SELECTED EXTRACT
Saturday, May 05, 2007

The Chutzpah Industry

Saturday, May 5, 2007
The Chutzpah Industry

by JON WIENER

[from the May 21, 2007 issue]

Alan Dershowitz is at it again: First he tried to get California Governor Arnold Schwarzenegger to stop the University of California Press (UCP) from publishing a book highly critical of him, and now he's trying to get DePaul University to deny tenure to the author. The object of his fury? Norman Finkelstein, with whom Dershowitz has been feuding for years. The subject? Israel, of course.

Dershowitz has been telling anyone who will listen, as well as many who didn't ask, that Finkelstein's book Beyond Chutzpah--published by UCP in 2005 despite Dershowitz's efforts--is "wholly illegitimate" and "part of a conspiracy to defame" him. (In his book Finkelstein called Dershowitz's The Case for Israel "among the most spectacular academic frauds ever published on the Israel-Palestine conflict." For more, see my "Giving Chutzpah New Meaning," July 11, 2005. Disclosure: A Nation editor served as a freelance editor of Beyond Chutzpah.)

In the fall, before their vote on tenure for Finkelstein, members of the DePaul political science department received an unsolicited packet from Dershowitz containing his "dossier of Norman Finkelstein's most egregious academic sins, and especially his outright lies, misquotations, and distortions." This kind of intervention in a tenure case is virtually unprecedented. It's one thing to have over-the-top debates, especially on Israel and Palestine; we call that freedom of speech. But it's another thing when one of the parties tries to get the other one fired and publication of his book stopped--we call that illegitimate interference.

The procedures governing tenure review require that department chairs solicit evaluations by outside experts in the field. Freelance submissions by declared enemies are pretty much unheard of. DePaul's Faculty Governance Council objected to Dershowitz's intervention and, according to The Chronicle of Higher Education, voted unanimously in November to write to administrators at both DePaul and Harvard, where Dershowitz teaches, expressing "the council's dismay at Professor Dershowitz's interference in Finkelstein's tenure and promotion case." Michael Budde, chair of DePaul's political science department, told the New York Times that Dershowitz's campaign "shows no respect for the integrity of our process and institution."

Tenure votes are among the most carefully guarded secrets in the academy, but not in this case. In separate meetings, both the political science department and a committee of the college voted to give Finkelstein tenure. The department vote, according to The Chronicle, was 9 to 3, and the College Personnel Committee's was 5 to 0. The confidential departmental report, according to The Chronicle, concluded that "while not all members of the department share a love of polemic and inflammatory rhetoric as practiced by Norman and his adversaries, there is clearly a substantial and serious record of scholarly production and achievement." But Charles Suchar, dean of the College of Liberal Arts and Sciences, recommended against tenure. In what The Chronicle called "language similar to that used by Mr. Dershowitz," the dean wrote, "I find the personal attacks in many of Dr. Finkelstein's published books to border on character assassination and, in my opinion, they embody a strategy clearly aimed at destroying the reputation of many who oppose his views."

SUPPLIED DATA
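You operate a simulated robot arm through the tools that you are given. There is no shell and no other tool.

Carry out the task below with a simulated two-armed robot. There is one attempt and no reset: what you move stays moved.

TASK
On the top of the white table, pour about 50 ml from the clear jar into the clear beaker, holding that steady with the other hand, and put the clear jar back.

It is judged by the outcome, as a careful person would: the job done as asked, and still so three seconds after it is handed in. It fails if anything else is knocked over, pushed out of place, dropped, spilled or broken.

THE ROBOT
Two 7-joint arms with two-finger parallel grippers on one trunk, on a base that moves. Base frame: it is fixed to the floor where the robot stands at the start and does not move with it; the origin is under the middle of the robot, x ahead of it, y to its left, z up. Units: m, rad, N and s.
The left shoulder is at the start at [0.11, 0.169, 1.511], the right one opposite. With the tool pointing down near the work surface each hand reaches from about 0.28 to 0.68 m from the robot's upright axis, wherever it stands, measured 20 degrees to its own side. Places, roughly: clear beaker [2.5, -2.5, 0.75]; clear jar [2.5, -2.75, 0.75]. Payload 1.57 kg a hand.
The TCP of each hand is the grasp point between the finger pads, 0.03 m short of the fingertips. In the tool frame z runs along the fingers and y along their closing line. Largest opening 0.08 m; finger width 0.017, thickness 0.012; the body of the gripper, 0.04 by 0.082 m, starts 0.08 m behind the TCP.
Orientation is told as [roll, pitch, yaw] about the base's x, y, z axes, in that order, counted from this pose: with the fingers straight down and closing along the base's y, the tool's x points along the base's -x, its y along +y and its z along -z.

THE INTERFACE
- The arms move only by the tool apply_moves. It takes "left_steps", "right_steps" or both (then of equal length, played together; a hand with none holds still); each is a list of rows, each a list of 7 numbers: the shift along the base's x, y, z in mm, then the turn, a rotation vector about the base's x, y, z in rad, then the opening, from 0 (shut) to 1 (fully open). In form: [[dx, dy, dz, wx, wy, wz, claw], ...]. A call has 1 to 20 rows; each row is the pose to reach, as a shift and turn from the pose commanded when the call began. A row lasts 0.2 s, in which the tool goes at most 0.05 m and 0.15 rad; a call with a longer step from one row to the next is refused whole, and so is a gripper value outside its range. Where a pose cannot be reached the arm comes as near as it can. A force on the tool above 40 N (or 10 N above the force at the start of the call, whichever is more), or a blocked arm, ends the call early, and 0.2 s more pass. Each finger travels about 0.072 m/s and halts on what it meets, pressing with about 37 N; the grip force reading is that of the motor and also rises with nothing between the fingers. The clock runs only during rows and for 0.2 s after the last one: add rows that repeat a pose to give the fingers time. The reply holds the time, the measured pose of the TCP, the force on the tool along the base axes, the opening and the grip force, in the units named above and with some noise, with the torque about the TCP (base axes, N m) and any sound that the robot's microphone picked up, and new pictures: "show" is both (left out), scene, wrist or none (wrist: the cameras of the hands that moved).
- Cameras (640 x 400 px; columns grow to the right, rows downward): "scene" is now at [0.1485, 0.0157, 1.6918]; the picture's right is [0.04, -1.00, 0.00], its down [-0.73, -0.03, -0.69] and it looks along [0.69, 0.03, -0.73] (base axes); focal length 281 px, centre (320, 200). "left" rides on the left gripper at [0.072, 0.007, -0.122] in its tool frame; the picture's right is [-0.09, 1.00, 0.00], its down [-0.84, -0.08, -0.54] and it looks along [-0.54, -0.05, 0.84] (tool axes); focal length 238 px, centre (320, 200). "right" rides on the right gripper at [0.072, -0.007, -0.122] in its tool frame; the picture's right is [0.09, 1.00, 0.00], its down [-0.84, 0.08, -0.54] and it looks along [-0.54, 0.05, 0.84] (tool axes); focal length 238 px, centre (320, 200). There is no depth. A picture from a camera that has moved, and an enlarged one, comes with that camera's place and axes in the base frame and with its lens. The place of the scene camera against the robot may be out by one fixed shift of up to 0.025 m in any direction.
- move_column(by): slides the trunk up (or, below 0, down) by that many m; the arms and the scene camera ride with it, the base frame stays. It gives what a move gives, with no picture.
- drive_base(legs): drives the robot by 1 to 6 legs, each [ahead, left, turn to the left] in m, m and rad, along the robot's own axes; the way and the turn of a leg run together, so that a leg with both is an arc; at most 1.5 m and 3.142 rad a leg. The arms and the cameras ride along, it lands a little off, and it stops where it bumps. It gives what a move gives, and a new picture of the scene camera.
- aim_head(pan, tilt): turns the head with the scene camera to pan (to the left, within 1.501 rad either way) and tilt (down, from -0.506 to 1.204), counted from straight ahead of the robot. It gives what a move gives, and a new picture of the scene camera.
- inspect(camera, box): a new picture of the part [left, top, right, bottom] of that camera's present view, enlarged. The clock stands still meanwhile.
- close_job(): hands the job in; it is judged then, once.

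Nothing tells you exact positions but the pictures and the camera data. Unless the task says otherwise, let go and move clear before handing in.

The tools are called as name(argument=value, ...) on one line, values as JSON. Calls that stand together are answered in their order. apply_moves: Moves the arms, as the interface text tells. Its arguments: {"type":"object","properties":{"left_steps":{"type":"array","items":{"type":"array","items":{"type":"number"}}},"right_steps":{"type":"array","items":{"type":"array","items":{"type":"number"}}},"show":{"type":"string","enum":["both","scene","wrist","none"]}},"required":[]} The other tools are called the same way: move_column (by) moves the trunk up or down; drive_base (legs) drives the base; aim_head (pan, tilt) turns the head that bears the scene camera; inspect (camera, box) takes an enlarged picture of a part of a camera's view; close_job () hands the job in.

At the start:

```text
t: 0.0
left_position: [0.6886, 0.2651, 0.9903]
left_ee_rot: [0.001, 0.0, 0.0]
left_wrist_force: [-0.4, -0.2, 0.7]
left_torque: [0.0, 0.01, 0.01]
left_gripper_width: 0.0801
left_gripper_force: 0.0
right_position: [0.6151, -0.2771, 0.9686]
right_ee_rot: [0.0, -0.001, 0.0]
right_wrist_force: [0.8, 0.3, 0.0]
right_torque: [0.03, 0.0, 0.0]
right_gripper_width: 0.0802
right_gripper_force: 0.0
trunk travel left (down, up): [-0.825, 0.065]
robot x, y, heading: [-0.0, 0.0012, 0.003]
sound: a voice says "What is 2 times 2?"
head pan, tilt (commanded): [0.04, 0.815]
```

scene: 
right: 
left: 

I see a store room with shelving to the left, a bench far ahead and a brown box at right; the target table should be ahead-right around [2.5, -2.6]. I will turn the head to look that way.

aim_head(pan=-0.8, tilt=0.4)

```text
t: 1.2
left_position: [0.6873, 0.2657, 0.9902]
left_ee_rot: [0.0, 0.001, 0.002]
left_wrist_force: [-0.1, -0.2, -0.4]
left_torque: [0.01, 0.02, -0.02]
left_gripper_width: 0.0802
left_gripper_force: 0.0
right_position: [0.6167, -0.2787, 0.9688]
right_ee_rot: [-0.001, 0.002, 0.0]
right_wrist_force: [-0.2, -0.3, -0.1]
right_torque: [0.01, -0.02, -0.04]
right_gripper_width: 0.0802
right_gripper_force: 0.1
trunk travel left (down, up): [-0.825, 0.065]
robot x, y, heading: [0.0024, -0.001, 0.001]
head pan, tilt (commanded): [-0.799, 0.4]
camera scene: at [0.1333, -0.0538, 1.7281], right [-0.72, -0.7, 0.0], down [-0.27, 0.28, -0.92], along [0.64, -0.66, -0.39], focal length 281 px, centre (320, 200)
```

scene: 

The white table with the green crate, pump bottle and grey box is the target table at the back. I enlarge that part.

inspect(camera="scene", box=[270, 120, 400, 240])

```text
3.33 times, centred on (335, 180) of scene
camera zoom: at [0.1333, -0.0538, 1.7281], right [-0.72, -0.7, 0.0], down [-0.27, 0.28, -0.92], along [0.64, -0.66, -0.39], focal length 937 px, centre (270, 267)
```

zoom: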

TASK STATEMENT
Could you carry on with the selected extract from where it ends?

RESULT FOR THIS EXERCISE
Among the numerous comments on the case, the most thoughtful come from University of Chicago historian Peter Novick, who has written the definitive book on the history of US Holocaust commemoration (see my "Holocaust Creationism," July 12, 1999). He's been a sharp critic of Finkelstein's writing, declaring that many of the assertions in Finkelstein's The Holocaust Industry are "pure invention" and calling the book "a twenty-first century updating of 'The Protocols of the Elders of Zion.'" But Novick objects to the way Dershowitz portrayed him--as an ally in the campaign to block Finkelstein's tenure.

At Dershowitz's suggestion, the political science chair asked Novick for "the clearest and most egregious instances" of Finkelstein's malfeasance. Novick replied that while inviting outside opinions on a candidate for tenure was common, soliciting "the dirt" was totally improper, and he wouldn't satisfy such a request. Novick then published key parts of his letter in The Chronicle to publicly disassociate himself from Dershowitz's tactics.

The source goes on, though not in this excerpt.